The European Commission has shocked art critics and lawyers alike by ruling that Dan Flavin’s famous fluorescent light sculptures are not, in fact, art.
Well, sort of. According to The Guardian, the commission decided that for taxation purposes, all of Flavin’s pieces must be classified as light fixtures. The commission ruled that “it is not the installation that constitutes a ‘work of art’ but the result of the operations (the light effect) carried out by it.” Which, oddly enough, is in keeping with Flavin’s own statement about his readymade art, which dictated that the fluorescent lights he used in his works must be generic and commercially available. The ruling will directly affect any galleries or museums hoping to bring Flavin’s light sculptures into Europe; the import tax on sculptures is just 5%, while for light fixtures it’s 20%. But beyond the financial issues, the ruling also calls into question the meaning of the minimalist sculptor’s work.

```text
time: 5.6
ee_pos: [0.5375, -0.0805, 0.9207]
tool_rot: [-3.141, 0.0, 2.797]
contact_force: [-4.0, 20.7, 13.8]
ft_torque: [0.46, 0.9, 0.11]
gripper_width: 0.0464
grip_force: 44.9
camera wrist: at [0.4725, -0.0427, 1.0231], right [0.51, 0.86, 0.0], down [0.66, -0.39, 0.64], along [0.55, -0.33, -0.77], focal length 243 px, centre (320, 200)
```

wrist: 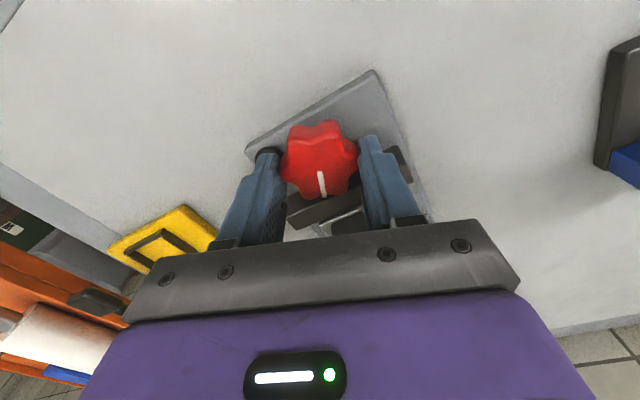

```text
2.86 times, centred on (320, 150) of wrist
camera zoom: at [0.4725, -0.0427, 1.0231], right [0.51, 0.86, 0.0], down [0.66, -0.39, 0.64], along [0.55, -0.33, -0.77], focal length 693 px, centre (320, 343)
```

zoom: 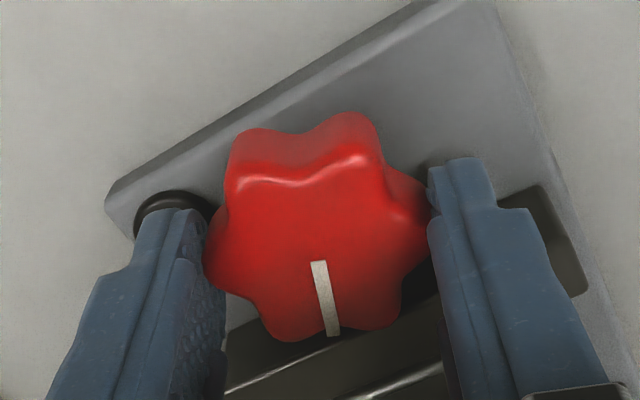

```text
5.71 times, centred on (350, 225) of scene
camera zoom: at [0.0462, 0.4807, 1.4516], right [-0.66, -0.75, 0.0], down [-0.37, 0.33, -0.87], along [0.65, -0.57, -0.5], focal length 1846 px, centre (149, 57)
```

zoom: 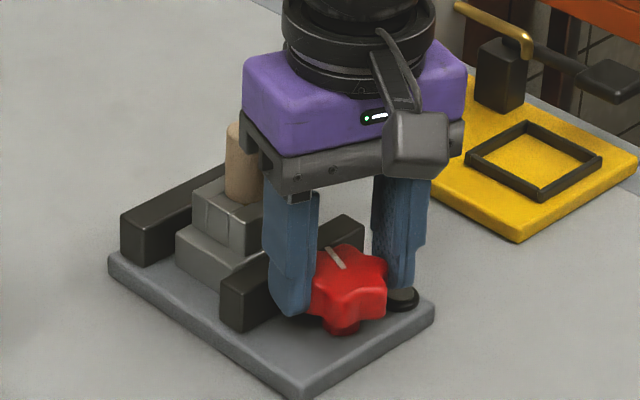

British art critic Laura Cumming has argued that what gives Flavin’s colored light artistic merit is its notoriously dismal source: fluorescent strip bulbs. But if the fluorescent tubes themselves are disposable, are they part of the art object at all? The European Commission has answered that question with a firm “no,” declaring that these sculptures have “the characteristics of lighting fittings” and are “therefore to be classified […] as wall lighting fittings.”
The decision concludes a long legal battle that began in 2006, when the European Commission slapped the London gallery Haunch of Venison with a €36,000 VAT bill for a Flavin sculpture (which they judged to be a light fixture, not an art installation). Haunch of Venison’s lawyer, Pierre Valentin, defended the artwork, appealed against the tax, and won the case. At the time, Valentin told The Art Newspaper, “To suggest, for example, that a work by Dan Flavin is a work of art only when it is switched on, is comical.”
Unfortunately, Valentin’s appeal was later overturned. And so the “But is it art?” debate rages on.